Isso fica claro quando recobramos as motivações básicas do conceito de Outro. O que conduz Lacan até ele é, antes de tudo, a consideração do modo de funcionamento não apenas de uma linguagem (tanto que o funcionamento do código não o requer), mas da ordem simbólica justaposta à função da fala; mais especificamente, o fato de que a projeção do lugar do Outro institui uma nova dimensão da alteridade que ultrapassa a alteridade imediata do semelhante e que é mais uma figura do inconsciente quando visto não como representação, mas como condição (da ilusão) da representabilidade. Que o ser humano seja capaz de "fingir que está fingindo" é algo que se deve à instituição desse diferencial vis-à-vis à natureza, algo que se intromete na efetividade temporal à medida que implica mecanismos de antecipação e de retrospecção na fundação de uma presença subjetiva na qual se trata sempre da colocação em jogo de uma verdade. O Outro é, assim, o ponto a que remete, necessariamente, o funcionamento da significação. Dadas as premissas assumidas – o significante prevalece sobre o significado, o signo não tem relação de correspondência com o real, uma significação remete a outra significação –, ele se torna uma remissão imprescindível: o significante, por só se definir pelo laço de diferença relativamente aos outros, supõe, em cada ponto singular, o conjunto – incompleto – dos significantes.

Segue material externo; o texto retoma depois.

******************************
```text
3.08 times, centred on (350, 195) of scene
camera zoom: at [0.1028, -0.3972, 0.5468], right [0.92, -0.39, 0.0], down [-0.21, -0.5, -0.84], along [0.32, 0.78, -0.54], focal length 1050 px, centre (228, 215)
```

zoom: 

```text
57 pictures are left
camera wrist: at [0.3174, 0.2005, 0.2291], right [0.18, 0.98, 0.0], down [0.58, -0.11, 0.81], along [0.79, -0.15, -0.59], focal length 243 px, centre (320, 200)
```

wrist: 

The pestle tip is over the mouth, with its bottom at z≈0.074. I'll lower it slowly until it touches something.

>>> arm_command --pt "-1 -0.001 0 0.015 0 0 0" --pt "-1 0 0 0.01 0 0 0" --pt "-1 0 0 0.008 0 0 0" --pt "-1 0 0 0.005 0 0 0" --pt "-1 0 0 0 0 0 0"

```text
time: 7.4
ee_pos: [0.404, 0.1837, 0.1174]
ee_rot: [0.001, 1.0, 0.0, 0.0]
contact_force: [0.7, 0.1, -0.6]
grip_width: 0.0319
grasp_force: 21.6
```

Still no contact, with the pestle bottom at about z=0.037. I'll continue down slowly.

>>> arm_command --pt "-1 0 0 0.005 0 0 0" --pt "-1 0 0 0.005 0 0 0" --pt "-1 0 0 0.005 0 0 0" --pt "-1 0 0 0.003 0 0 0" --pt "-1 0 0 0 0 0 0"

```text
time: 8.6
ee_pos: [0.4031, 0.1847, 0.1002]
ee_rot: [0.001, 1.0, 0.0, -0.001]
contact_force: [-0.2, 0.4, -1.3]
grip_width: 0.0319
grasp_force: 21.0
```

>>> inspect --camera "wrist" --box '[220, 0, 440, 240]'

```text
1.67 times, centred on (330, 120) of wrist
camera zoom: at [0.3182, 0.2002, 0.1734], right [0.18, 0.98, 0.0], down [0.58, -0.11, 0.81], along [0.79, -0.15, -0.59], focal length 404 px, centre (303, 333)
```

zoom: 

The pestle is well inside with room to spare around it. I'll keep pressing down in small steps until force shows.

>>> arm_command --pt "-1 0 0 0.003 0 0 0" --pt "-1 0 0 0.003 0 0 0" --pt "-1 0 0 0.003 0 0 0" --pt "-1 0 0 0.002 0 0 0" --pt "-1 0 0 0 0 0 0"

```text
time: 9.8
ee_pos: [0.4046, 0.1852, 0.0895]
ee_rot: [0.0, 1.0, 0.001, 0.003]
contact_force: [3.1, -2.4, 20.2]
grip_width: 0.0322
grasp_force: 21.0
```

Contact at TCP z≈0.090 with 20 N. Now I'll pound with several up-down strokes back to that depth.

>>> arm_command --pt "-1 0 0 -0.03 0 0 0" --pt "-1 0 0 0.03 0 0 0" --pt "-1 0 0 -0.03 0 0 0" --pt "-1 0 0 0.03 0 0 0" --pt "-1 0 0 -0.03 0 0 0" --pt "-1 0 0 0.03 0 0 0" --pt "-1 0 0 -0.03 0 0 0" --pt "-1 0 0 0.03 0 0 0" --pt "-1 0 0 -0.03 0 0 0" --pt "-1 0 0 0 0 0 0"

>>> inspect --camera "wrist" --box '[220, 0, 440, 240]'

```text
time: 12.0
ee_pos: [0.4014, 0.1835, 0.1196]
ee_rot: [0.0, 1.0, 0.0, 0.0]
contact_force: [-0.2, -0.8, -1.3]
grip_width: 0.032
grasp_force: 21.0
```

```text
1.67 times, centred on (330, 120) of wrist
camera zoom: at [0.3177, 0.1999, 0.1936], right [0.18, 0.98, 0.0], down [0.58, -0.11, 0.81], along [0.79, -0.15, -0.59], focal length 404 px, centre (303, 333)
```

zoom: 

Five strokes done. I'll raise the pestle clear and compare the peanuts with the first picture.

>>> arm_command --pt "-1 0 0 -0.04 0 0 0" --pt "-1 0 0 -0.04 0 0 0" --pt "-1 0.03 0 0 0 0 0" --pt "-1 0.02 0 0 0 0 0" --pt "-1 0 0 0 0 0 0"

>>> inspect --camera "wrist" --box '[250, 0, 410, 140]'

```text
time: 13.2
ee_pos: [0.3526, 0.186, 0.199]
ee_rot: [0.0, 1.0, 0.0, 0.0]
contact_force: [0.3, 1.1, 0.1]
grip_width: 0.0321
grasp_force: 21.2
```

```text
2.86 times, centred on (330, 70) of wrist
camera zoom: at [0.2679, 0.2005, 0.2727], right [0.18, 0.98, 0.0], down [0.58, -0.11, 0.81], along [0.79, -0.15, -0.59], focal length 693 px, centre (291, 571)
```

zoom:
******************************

O sujeito do inconsciente, aquele que era visto como a contraparte do eu e de seu estofo imaginário, constitui-se alienando-se nesse conjunto. Isso não deixa de causar surpresa quando lembramos que o objetivo de Lacan, ao desdobrar as antinomias do conflito entre determinação e subjetividade atravessando o estruturalismo, era abordar um sujeito verdadeiro, para além da alienação especular. Mas um sujeito desalienado é, simplesmente, inexistente (mais uma contradição em termos), pois a relação a si é sempre uma relação com o Outro. A alienação lhe é coextensiva e não posterior a um movimento no qual um eu previamente dado se perderia na alteridade. O sujeito verdadeiro só não se torna um alvo inatingível porque sua verdade é que sua "natureza" encontra-se definida por esta negação mesma (Sales, 2005). Dito de outro modo, um sujeito não alienado seria o mito de alguém que existiria fora da linguagem, não submetido ao governo do simbólico – isto é, seria alguém a quem faltaria aquilo que, exatamente, define a categoria "sujeito". Enfim, um sujeito não alienado não seria um sujeito, porque a alienação é a própria essência de sua definição.

Ao ser inscrito pelo significante, o sujeito é anulado porque nada em seu ser pode ser reduzido a uma cristalização em matéria de linguagem. Em contrapartida – e é isso o que legitima a dialetização da dimensão da verdade no registro simbólico –, essa inscrição, sem dizer o sujeito, aponta e sugere certa coerência do lugar que ele ocupa como desejo e repetição diante do Outro. Sua representação é equívoca, mas há algo que, a partir dessa equivocidade, se organiza como marca. Isso significa que o fracasso do significante em representar o sujeito produz efeito de estrutura ao gerar seu posicionamento diante do Outro.

Toda a questão reside, então, em perceber que a estrutura, ao ser nomeada Outro à luz dos processos do desejo, não pode ser suposta completa segundo dois níveis de análise:

a) não há nada de discursivo capaz de funcionar como garantia do próprio discurso;

b) nesse conjunto totalizado prevalece uma duplicidade empírico-transcendental.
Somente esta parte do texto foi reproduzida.